[SHORT EXERCISE]: Repeat the listing below in full, exactly as it stands.

[SOURCE DATA]:
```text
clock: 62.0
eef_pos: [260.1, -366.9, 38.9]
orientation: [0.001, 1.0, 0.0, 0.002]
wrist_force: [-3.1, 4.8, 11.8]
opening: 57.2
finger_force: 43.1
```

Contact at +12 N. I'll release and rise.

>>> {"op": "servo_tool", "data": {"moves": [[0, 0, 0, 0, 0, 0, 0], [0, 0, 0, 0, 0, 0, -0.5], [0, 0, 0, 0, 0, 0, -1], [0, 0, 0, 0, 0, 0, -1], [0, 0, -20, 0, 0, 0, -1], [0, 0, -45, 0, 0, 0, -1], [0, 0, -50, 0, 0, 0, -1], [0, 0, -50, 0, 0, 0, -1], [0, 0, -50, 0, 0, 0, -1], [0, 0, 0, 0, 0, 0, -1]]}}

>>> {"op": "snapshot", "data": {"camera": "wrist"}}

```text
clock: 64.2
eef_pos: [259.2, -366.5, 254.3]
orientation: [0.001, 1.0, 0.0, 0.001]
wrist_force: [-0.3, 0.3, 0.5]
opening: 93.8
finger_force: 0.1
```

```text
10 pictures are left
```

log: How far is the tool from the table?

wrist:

[CORRECT RESPONSE]:
```text
clock: 62.0
eef_pos: [260.1, -366.9, 38.9]
orientation: [0.001, 1.0, 0.0, 0.002]
wrist_force: [-3.1, 4.8, 11.8]
opening: 57.2
finger_force: 43.1
```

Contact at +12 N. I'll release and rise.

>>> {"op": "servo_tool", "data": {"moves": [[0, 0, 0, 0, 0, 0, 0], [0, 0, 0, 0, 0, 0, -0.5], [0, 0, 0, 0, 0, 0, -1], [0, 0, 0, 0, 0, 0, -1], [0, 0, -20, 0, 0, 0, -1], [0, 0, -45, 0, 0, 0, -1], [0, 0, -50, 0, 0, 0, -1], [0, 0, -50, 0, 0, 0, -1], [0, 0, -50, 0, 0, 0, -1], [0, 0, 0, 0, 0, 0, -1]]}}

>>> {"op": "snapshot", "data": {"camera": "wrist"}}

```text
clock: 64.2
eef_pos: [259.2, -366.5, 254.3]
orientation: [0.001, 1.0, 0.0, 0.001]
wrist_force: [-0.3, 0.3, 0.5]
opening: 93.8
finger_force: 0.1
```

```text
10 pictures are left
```

log: How far is the tool from the table?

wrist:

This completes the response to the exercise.